• **Requirements**: From the listing that follows, output everything exactly except the pictures.

───

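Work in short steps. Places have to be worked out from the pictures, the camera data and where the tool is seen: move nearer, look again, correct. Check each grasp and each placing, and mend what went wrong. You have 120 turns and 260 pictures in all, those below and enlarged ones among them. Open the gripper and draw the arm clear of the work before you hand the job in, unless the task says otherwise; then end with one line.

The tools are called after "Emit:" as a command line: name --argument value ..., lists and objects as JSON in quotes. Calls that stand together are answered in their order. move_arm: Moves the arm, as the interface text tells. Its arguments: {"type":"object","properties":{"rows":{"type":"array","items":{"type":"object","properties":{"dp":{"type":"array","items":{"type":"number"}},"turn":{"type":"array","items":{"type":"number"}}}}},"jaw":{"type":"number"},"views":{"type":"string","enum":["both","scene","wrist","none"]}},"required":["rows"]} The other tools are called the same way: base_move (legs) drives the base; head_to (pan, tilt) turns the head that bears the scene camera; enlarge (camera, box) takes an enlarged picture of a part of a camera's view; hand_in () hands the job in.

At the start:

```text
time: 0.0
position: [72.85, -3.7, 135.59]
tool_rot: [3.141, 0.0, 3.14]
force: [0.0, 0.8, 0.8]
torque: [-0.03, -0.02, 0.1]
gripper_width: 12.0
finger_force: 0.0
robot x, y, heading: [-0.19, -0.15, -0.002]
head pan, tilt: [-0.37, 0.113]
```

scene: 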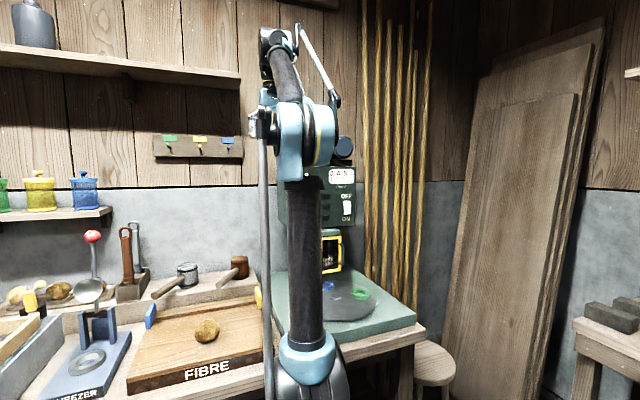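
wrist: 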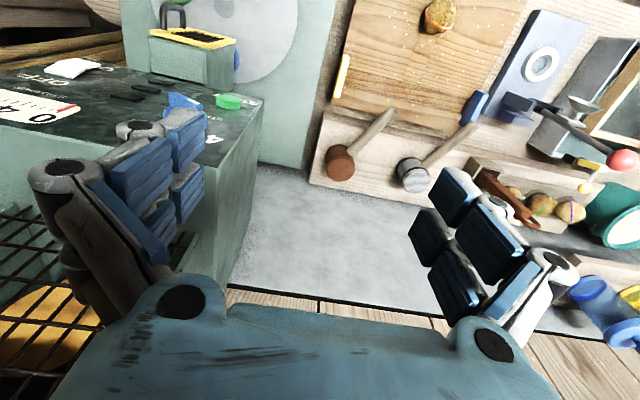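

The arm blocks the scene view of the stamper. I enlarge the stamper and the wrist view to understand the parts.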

───

• **Right answer**:
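Work in short steps. Places have to be worked out from the pictures, the camera data and where the tool is seen: move nearer, look again, correct. Check each grasp and each placing, and mend what went wrong. You have 120 turns and 260 pictures in all, those below and enlarged ones among them. Open the gripper and draw the arm clear of the work before you hand the job in, unless the task says otherwise; then end with one line.

The tools are called after "Emit:" as a command line: name --argument value ..., lists and objects as JSON in quotes. Calls that stand together are answered in their order. move_arm: Moves the arm, as the interface text tells. Its arguments: {"type":"object","properties":{"rows":{"type":"array","items":{"type":"object","properties":{"dp":{"type":"array","items":{"type":"number"}},"turn":{"type":"array","items":{"type":"number"}}}}},"jaw":{"type":"number"},"views":{"type":"string","enum":["both","scene","wrist","none"]}},"required":["rows"]} The other tools are called the same way: base_move (legs) drives the base; head_to (pan, tilt) turns the head that bears the scene camera; enlarge (camera, box) takes an enlarged picture of a part of a camera's view; hand_in () hands the job in.

At the start:

```text
time: 0.0
position: [72.85, -3.7, 135.59]
tool_rot: [3.141, 0.0, 3.14]
force: [0.0, 0.8, 0.8]
torque: [-0.03, -0.02, 0.1]
gripper_width: 12.0
finger_force: 0.0
robot x, y, heading: [-0.19, -0.15, -0.002]
head pan, tilt: [-0.37, 0.113]
```

scene: 
wrist: 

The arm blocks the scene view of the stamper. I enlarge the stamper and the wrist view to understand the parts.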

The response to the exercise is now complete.